===== DATA SECTION

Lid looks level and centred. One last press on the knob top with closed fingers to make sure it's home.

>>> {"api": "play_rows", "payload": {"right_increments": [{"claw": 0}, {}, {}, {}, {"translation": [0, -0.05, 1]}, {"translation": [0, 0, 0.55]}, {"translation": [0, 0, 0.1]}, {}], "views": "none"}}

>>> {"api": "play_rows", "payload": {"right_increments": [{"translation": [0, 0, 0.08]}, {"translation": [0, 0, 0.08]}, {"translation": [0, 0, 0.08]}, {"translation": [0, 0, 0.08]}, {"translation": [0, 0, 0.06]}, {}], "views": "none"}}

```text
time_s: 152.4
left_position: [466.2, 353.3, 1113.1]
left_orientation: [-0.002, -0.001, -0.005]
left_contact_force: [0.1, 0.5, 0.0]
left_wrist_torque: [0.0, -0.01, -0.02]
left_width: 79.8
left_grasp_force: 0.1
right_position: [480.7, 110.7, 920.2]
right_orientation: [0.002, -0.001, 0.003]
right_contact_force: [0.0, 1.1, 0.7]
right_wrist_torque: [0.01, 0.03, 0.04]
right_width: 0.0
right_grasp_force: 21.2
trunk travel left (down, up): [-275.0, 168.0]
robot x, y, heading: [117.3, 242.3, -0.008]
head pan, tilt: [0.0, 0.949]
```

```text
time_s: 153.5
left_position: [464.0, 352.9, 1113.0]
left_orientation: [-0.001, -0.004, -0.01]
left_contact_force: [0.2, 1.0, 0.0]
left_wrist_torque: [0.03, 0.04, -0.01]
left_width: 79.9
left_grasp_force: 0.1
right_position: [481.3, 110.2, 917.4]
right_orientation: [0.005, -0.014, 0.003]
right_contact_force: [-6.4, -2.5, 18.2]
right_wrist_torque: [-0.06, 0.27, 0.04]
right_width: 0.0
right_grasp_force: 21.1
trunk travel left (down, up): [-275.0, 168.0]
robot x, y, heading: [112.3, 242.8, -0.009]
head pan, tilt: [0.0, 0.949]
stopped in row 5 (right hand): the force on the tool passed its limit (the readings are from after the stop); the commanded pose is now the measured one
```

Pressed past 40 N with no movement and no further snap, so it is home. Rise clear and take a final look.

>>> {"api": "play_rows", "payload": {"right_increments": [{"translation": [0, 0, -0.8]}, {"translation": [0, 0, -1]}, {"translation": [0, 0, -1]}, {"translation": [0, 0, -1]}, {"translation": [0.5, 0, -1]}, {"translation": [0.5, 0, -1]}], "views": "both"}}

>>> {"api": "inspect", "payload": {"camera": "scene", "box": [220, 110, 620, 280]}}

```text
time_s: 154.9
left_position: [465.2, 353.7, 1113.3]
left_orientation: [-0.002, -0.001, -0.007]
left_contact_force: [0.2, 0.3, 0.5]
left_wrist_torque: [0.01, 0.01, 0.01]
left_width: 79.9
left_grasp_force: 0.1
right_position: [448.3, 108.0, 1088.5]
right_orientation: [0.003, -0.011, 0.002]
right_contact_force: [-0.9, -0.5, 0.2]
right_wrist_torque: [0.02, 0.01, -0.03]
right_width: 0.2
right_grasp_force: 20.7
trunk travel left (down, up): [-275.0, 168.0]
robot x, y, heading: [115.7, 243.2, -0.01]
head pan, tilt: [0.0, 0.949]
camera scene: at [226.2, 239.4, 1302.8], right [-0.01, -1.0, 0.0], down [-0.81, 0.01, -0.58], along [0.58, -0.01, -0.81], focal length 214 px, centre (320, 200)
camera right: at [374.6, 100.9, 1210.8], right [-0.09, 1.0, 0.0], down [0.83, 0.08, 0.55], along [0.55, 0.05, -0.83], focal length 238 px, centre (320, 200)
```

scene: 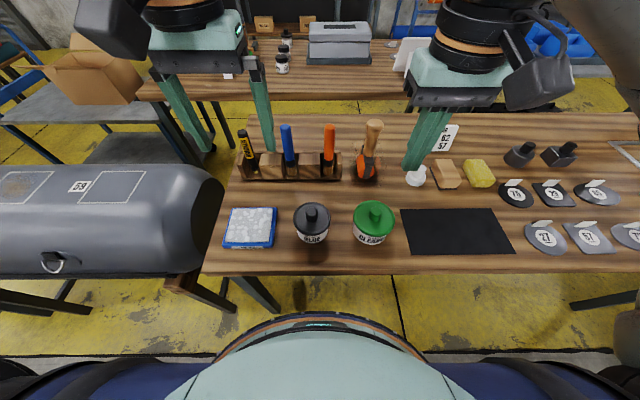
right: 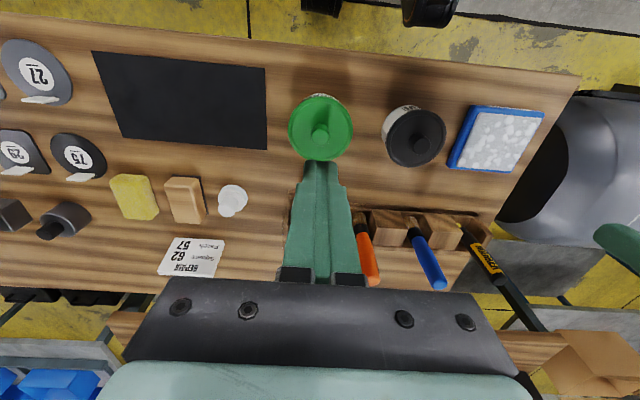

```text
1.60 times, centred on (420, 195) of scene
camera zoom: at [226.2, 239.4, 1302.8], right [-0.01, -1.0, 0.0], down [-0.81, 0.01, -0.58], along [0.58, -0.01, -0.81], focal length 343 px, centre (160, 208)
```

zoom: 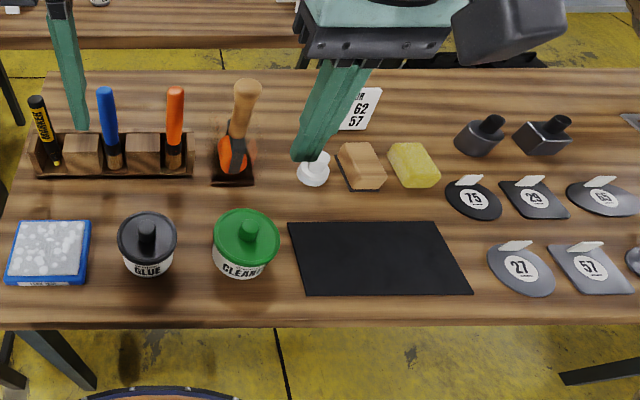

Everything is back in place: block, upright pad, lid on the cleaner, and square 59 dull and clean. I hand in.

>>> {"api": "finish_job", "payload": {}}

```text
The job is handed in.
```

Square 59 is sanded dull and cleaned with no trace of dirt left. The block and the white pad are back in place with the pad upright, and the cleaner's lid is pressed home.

==========

#### [GIVEN REQUEST]
Set down the excerpt to read as it stands from "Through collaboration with" to "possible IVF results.", and nothing more.

===== EXCERPT TO READ

Quality systems support manufacturing

High-quality products are supplied by using quality systems that meet international requirements for medical devices, for example ISO 13485. With its quality system and quality policy, Vitrolife has committed to complying with the regulations set by the authorities in each country where the products are sold or distributed. This means, inter alia, that each product is sold clearly marked for its approved range of applications, has instructions for correct use and that a system is in place to assess risk and register possible side-effects.

Vitrolife performs tests in the entire production chain, from raw materials and semi-finished goods to the end product, to ensure that products of consistent and high quality are delivered to customers. Quality-assured products are thus a precondition for working as a supplier of medical devices and also involve a competitive advantage. For more information on Vitrolife's quality systems, see pages 24–25.

Workshops support best possible results

Workshops are regularly organised by Vitrolife both at customers and on Vitrolife's premises so as to give customers training on how the products should be used for the best possible results. Vitrolife Academy is a training organisation at the Group consisting of IVF experts.

Through collaboration with all of Vitrolife's business units, effective methods are developed and training is organised for clinics so that they can achieve the best possible IVF results.

==========

#### [RIGHT ANSWER]
Through collaboration with all of Vitrolife's business units, effective methods are developed and training is organised for clinics so that they can achieve the best possible IVF results.